Abstract
Transportation safety has always been an intensively researched topic with the goal of better understanding why crashes occur and how different variables affect the occurrence of crashes. Traffic flow conditions, which frequently change with time, can have a significant impact on crash occurrence. Traditional traffic safety analyses of crash frequency or crash rate usually focus on highly aggregated cross-sectional data. Crash analysis methods customarily use annual average daily traffic (AADT) as an exposure measure, which may be too aggregate to capture the effects of variations in traffic flow and operations that occurs throughout the day. Flow characteristics such as variation in speed and level of congestion play a significant role in crash occurrence and are not currently accounted for in the AASHTO Highway Safety Manual (HSM). As a practical matter, relationships between traffic crashes and traffic flow parameters are inherently difficult to establish due to limitations in available traffic data sources. This difficulty is exacerbated by the random nature of crash occurrence and the quality of available crash and traffic data. The restrictions of the current safety prediction methodology limited the evaluation of operational and safety effects of the Active Traffic Management (ATM) system on Interstate 66 in Northern Virginia. The ATM system included advisory variable speed limits (AVSLs), lane use control signals (LUCS), and dynamic hard shoulder running (HSR). The results of the study showed that much of the benefit from the system were tied to the implementation of dynamic HSR as opposed to the AVSL or LUCS. Locations with HSR had a statistically significant reduction of nearly 25% for total crashes. Although crash modification factors could be generated, they may be biased since the system is not active throughout the entire day. As a result, Virginia’s AADT-based safety performance functions failed to capture the true dynamic nature of the system.
This research developed a methodology for creating crash prediction models using traffic, geometric, and control information that is provided at sub-daily aggregation intervals. Evaluating how the use of disaggregate geometry and traffic flow data affects crash modeling compared to the current practice of using only aggregated volume data was one major focus of the research. Hourly data from 110 rural 4-lane segments and 80 urban 6-lane segments were used. The volume data used in this study comes from detectors that collect data ranging from continuous counts throughout the year to only a couple of weeks every other year (short counts). Speed data was collected both from point sensors and probe data provided by INRIX. While developing disaggregated models, the difference in data availability and quality from these sources can be a potential source of error. Hence, evaluating the change in performance of prediction models with changes in volume data availability and speed data source was another objective for this research. The spatial and temporal correlation present in disaggregated data and their influence on crash prediction was also investigated.
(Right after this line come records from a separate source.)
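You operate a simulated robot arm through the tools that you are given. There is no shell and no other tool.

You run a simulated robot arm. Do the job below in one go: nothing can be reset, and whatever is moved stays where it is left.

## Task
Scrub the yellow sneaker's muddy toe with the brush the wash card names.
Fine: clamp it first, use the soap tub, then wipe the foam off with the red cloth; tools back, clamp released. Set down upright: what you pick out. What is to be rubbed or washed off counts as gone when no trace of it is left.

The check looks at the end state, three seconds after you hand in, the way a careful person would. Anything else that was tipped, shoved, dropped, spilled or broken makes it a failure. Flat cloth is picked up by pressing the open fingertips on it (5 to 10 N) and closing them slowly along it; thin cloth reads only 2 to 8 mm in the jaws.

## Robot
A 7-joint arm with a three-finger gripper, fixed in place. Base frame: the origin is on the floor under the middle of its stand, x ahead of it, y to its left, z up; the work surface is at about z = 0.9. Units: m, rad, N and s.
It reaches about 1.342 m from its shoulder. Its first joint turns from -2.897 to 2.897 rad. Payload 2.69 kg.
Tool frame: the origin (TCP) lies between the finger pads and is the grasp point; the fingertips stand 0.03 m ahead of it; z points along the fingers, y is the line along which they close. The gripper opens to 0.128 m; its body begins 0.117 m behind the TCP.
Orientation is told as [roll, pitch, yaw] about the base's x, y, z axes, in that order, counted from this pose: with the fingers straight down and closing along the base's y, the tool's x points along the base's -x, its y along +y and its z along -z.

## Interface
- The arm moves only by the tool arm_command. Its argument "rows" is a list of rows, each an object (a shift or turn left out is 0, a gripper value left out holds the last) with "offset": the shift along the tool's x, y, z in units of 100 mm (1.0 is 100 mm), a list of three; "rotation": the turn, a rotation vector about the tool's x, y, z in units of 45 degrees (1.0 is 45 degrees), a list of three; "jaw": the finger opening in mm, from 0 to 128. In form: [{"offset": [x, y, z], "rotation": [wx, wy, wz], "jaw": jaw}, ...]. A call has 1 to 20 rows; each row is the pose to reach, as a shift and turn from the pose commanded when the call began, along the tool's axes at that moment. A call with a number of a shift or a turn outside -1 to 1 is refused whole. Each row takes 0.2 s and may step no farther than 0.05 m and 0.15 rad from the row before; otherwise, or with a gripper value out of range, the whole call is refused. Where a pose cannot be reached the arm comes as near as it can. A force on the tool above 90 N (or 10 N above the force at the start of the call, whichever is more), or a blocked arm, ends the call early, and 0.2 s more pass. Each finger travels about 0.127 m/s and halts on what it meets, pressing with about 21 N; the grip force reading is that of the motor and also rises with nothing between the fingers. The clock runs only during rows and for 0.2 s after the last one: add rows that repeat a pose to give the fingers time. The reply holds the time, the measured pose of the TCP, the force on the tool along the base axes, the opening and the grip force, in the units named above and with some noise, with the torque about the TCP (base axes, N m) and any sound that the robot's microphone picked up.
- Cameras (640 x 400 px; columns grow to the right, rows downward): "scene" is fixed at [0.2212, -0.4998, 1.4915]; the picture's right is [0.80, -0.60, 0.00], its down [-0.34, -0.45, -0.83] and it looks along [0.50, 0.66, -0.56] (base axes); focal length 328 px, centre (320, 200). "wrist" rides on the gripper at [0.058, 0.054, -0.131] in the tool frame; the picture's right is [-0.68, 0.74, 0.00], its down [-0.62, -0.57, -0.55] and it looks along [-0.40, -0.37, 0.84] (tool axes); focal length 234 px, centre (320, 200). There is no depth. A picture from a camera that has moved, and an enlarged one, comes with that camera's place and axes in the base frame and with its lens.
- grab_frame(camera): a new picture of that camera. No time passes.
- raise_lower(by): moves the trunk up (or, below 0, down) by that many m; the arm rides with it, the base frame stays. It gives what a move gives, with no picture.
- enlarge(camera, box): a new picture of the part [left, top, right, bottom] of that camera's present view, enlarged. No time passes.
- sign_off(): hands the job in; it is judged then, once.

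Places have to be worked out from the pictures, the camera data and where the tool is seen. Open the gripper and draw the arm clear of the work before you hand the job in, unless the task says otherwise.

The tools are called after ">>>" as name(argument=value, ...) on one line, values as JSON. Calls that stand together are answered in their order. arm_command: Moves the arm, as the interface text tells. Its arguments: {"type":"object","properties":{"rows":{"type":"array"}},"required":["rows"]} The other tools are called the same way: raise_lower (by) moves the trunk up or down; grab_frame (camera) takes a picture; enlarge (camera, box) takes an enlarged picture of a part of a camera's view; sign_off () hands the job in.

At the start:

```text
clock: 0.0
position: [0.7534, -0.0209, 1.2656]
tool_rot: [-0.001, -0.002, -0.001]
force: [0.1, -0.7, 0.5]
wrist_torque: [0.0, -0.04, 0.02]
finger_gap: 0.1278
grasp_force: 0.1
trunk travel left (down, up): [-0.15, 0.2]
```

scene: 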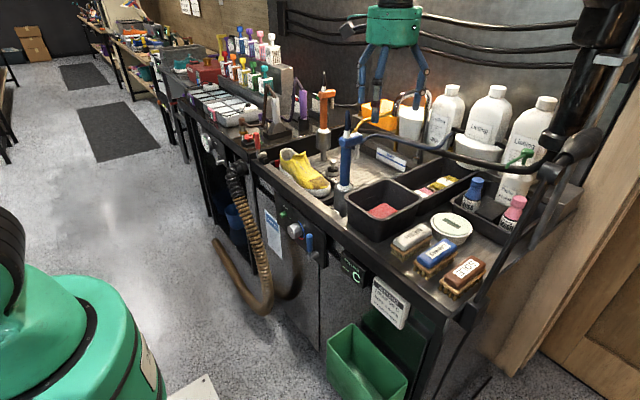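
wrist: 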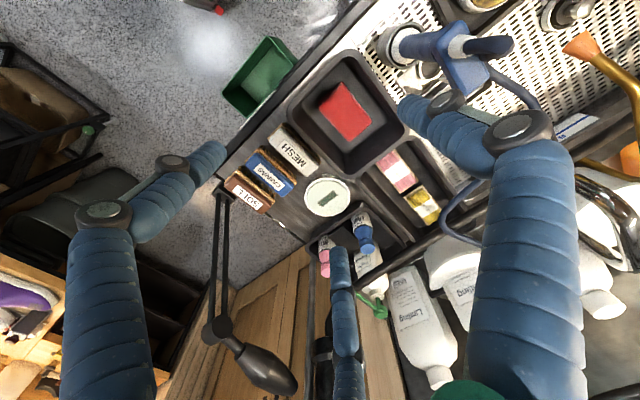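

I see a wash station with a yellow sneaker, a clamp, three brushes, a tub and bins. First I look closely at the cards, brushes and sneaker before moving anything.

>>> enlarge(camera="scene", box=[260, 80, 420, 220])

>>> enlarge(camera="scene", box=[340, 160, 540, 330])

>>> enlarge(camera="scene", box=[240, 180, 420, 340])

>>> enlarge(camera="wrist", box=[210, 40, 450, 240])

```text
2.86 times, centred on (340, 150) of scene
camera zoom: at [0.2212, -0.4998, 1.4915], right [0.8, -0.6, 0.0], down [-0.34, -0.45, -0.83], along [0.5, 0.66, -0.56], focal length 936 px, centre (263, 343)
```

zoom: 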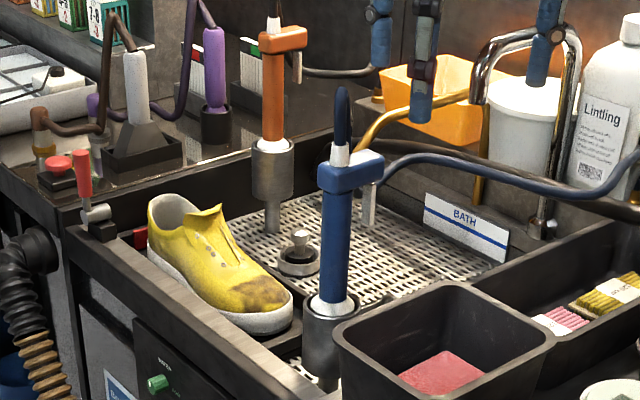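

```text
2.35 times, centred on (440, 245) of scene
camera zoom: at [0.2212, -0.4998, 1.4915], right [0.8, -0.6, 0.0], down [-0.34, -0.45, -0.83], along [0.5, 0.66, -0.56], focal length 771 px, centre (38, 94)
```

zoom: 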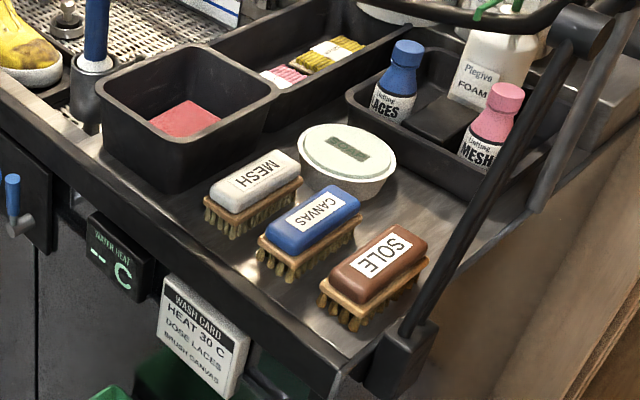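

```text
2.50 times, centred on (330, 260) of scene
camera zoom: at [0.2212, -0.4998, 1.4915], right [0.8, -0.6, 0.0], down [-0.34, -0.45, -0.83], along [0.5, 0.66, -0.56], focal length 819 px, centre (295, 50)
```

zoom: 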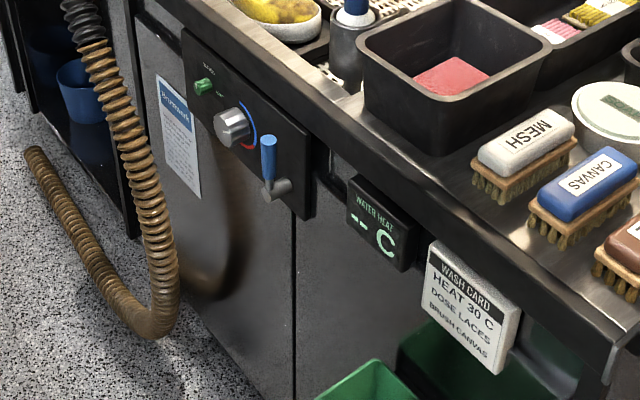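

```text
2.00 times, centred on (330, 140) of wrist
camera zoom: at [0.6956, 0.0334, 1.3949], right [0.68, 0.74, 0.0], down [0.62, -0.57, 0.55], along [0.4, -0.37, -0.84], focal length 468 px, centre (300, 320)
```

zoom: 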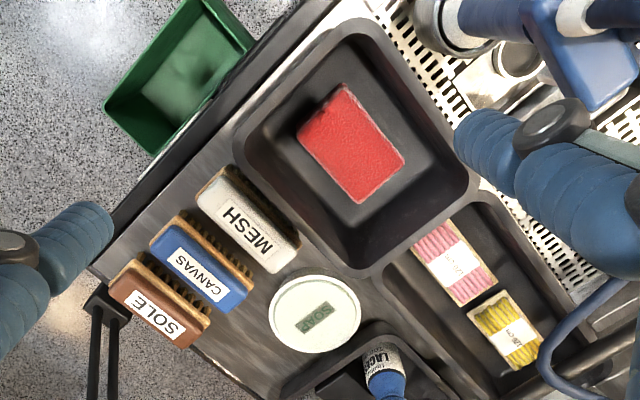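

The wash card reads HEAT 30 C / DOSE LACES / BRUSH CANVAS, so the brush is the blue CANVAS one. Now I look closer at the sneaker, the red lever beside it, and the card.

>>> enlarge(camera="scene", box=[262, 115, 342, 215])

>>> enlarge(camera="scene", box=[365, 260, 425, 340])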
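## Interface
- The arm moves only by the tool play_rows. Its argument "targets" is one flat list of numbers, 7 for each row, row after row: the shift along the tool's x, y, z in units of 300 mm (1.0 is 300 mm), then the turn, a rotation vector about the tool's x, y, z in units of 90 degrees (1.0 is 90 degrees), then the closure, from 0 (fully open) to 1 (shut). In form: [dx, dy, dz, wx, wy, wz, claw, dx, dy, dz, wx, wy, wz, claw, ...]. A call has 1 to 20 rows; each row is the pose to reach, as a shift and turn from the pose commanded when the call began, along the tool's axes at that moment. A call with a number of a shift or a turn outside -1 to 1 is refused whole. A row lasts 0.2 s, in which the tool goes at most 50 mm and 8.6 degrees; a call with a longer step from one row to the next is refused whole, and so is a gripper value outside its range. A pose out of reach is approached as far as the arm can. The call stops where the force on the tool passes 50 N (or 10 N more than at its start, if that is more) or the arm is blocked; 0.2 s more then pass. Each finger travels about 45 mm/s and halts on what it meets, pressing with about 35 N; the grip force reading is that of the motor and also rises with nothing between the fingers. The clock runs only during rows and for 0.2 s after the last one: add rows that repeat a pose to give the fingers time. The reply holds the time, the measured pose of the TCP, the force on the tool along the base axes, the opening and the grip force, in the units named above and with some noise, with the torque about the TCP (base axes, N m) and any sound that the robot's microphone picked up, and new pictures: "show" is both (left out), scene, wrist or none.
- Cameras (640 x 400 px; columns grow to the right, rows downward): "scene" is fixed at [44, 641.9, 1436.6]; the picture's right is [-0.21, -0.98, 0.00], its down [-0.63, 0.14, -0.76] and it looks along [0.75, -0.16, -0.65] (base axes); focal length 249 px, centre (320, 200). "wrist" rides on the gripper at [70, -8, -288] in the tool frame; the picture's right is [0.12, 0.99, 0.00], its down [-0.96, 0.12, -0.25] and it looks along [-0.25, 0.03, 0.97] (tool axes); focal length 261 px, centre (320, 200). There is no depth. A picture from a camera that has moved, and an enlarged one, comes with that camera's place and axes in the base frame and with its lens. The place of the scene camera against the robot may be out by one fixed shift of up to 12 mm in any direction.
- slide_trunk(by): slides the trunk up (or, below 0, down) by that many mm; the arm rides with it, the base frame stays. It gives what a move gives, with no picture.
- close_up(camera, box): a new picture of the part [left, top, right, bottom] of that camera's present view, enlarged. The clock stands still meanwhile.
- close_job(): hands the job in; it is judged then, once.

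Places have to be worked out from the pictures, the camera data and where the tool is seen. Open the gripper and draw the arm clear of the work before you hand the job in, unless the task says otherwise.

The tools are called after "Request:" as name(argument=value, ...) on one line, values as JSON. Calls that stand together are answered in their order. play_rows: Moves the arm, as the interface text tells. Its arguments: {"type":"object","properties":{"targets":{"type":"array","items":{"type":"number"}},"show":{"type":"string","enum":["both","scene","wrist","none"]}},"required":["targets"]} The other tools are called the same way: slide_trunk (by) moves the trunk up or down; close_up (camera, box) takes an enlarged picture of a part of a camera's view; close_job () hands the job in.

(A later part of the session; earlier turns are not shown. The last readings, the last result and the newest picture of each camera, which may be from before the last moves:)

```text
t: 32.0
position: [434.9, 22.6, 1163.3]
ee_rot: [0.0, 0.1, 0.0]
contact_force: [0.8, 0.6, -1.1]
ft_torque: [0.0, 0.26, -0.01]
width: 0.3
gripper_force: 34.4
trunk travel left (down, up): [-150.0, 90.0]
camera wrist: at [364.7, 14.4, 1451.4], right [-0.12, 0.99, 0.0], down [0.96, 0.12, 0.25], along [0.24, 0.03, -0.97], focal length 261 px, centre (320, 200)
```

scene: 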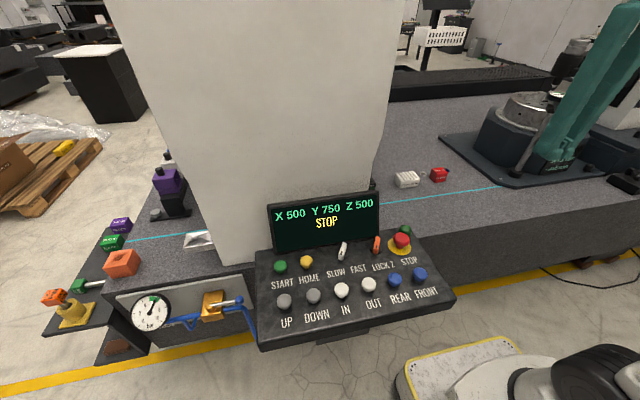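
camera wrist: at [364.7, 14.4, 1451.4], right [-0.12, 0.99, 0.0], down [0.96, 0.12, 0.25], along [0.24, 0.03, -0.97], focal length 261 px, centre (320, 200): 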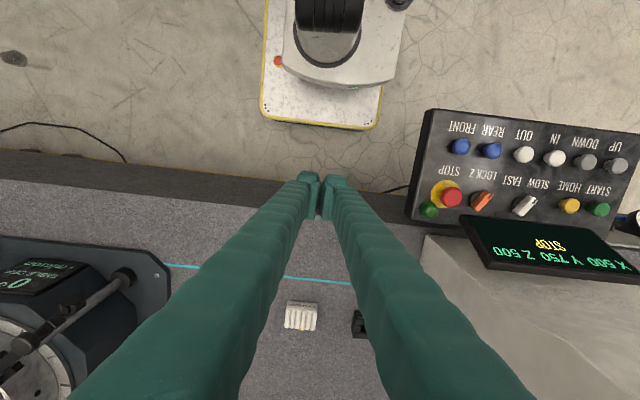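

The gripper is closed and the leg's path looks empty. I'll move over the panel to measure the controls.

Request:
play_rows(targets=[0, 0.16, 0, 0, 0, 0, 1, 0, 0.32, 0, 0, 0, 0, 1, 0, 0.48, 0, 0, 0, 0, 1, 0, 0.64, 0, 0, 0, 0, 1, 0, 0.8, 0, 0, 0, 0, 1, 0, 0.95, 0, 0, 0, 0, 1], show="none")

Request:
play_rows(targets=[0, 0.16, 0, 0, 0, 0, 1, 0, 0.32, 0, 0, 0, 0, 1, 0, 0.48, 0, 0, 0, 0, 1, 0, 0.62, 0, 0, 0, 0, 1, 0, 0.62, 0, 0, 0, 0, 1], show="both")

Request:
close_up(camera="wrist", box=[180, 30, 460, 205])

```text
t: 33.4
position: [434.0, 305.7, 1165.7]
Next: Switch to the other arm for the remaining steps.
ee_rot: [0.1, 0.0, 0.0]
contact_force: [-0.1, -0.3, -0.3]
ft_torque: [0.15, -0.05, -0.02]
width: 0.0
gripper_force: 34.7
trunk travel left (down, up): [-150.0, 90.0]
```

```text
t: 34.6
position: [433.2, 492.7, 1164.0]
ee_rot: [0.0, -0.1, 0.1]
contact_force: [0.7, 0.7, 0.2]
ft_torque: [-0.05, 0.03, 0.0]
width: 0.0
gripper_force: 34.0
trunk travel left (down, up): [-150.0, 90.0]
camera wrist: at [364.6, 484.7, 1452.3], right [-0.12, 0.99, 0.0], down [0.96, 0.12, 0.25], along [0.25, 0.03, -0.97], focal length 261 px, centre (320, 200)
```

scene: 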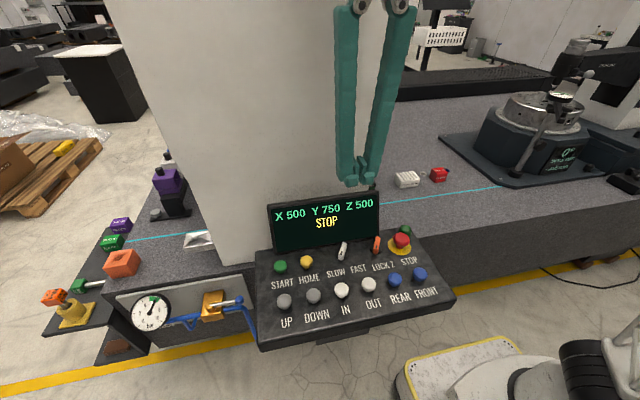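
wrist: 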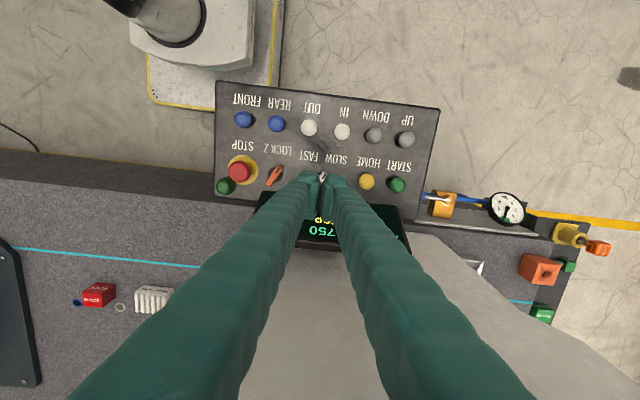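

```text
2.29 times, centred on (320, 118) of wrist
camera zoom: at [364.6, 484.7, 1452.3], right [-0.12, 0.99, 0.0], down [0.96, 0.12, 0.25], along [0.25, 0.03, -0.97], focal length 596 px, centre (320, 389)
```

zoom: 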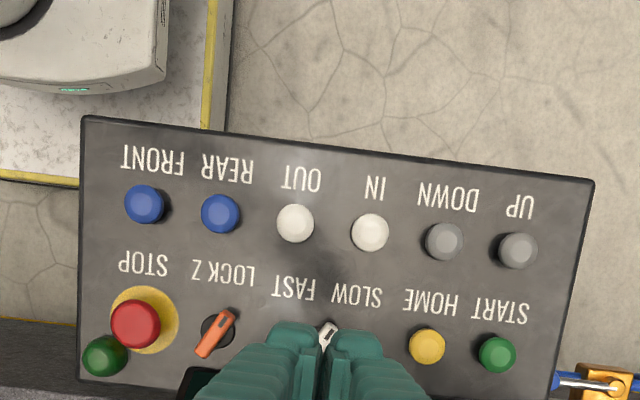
The results showed that the best models include a combination of average hourly volume, selected geometric variables, and speed related parameters. Average hourly aggregation of data was found to be the appropriate level of disaggregation to address the variation in volume and speed throughout the day without compromising model quality. Urban segments experience a 20% improvement in mean absolute deviation (MAD) for total crashes and a 9% improvement for injury crashes when models using average hourly volume, geometry, and flow variables were compared to the AADT based model. Corresponding improvements for rural segments were 11% and 9%. Average hourly speed, standard deviation of hourly speed, and differences between speed limit and average speed had statistically significant relationships with crash frequency. For all models, prediction accuracy was improved across all validation measures of effectiveness (MOE)s when the speed components were added relative to performance without speed measures. For example, for urban segments, MAD improved by 11% for total crashes and 5% for injury crashes when speed was added in different forms. Rural segments experienced similar improvement as well. The positive effect of flow variables was true irrespective of the data source for speed. Further investigation revealed that the improvement achieved in model prediction by using a more inclusive and bigger dataset was larger than the effect of accounting for spatial/temporal data correlation. Models using only continuous count station data were contrasted with the models using both short count and continuous count stations. For rural hourly models, MAD improved by 52% when short counts were added in comparison to the continuous count station only models. The respective value for urban segments was 58%. This means that using short count stations as a data source does not diminish the quality of the developed models. A combination of different volume data source with good quality speed data can lessen the dependency on volume data quality without compromising performance. When comparing the models accounting for correlation to the models that used the same dataset but no correlation, MAD improved by 14% for rural segments and 21% for urban segments. While accounting for correlation improved model performance, it provided smaller benefits than inclusion of the short count data in the models.
This research shows that it is possible to develop a broadly transferable crash prediction methodology using hourly level volume and flow data that are currently widely available to transportation agencies. These models have a broad spectrum of potential applications that involve assessing safety effects of events and countermeasures that create recurring and non-recurring short-term fluctuations in traffic characteristics. The models developed in this dissertation will help to close the gap in existing practice and will also ensure the best use of available resources in future research and applications that examine the relationships between operations and safety.